With ‘I Am Not The Crow’ in 2012, windings plumbed some thematically downbeat depths but managed to balance the murk and misanthropy with shimmering counterweights of spacey keys, drum tracks both deft and mammoth, and a feast of guitar sparring – not least the ever-evolving six-string explorations of frontman Steve Ryan. It was one of the year’s finest records, but aside from a split album with Land Lovers in 2014, things have been largely quiet on the recorded front from the Limerick quintet.
Recorded over three days in August of last year, the band’s fourth album seems an unhurried venture. Windings have nothing to prove to anyone – their raison d’être, at this point in their career, is to make their best attempt at capturing the sound of a band giving it their all onstage and getting the result to people’s ears.

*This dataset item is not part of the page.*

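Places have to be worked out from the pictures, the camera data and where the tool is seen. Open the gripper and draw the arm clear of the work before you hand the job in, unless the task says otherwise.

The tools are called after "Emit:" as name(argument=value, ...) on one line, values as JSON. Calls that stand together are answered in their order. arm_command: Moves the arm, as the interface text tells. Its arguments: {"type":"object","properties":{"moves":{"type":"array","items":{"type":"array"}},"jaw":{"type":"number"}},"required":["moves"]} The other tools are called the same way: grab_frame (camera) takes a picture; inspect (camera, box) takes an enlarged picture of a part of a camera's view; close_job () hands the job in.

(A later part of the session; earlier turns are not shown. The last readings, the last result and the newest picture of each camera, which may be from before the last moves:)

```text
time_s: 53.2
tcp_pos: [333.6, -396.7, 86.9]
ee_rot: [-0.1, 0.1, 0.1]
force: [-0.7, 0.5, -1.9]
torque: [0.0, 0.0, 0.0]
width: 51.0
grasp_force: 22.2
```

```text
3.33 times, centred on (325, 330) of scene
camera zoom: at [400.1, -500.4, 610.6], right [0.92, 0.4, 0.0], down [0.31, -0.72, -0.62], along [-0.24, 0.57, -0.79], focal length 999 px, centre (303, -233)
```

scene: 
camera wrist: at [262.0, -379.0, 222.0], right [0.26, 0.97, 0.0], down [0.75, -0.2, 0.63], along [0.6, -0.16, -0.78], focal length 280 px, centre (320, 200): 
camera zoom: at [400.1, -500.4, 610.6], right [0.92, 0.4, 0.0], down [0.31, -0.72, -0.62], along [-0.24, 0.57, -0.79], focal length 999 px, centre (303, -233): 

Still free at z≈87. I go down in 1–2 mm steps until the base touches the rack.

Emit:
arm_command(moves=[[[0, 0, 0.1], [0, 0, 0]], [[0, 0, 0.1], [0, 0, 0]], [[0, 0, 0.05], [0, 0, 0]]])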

Despite the lengthy gap between albums, it’s a relief to hear that Ryan’s knack for masking shadow with light has remained intact, and snippets of violent imagery – be they oppressive or comedic – consistently feed into the overarching theme of trauma of the body and mind.
Ambivalence Blues is an auspicious start: “I think I’m starting to dislike this place…”, an Orwellian image of a boot to the face, then ultimately, the lyric that may well come to be one that Ryan will have people congratulating him on for years to come – “And when it comes to meeting new friends/ Try not to think of it as making up numbers for your funeral.” All this, buoyed on trilling high tones, wavering over a two-note motif with a steady march of ascendance at the instrumental coda. A jarring shouted intro about a botched attempt to fuck a bottle at Glen Hansard’s head suddenly follows with Boring, a cathartic punk rout from the man once known as Steveamanakick.
I’m Alarmed then hits the high notes, as well as a high point in the album. It glides along with a spacey electro-glam élan, hopping into double-time at the midway point before relaxing back into the bookend groove. Here especially, those shimmering synth notes of Patrick O’Brien seem more enmeshed with the guitars than previously evident on the band’s recordings. Where ‘I Am Not The Crow’ demonstrated a group locked into one another’s playing, ‘Be Honest And Fear Not’ is the same unit only now more at ease, letting the tracks open up to expand and contract with a more assured hand. It’s Windings at a place where the cogs in the machine just slip into place effortlessly – fluid and unified.
The Passing Of Sega is the album at its most playful – nostalgic 8-bit sonic shenanigans via synth and string – whereas Stray Dogs and You’re Dead take things down a much darker alley (“The stray dogs of my mortality tear at my ankles once again”). Nestled between the two, A Better Place is sunnier in sonic disposition, chiming into life like the intro to a girl group love-in. As the record winds down, it’s almost heartening to see Ryan’s ruminations on pain, anger and morbidity come to a close with Late Praise; still lamenting time lost, yet ultimately a man contentedly living in the present and looking to the future.
The album’s distinctly marked tracks puts paid to any notions that ‘Be Honest And Fear Not’ is following any kind of pattern, and each ensuing song inhabits its own space in the mix. On this outing Windings are stretching out, covering more ground than ‘I Am Not The Crow’s guitar-wrangling and powerhousing – as with that album, don’t be at all surprised to see this one coming up on the ‘Best Of ‘16’ lists.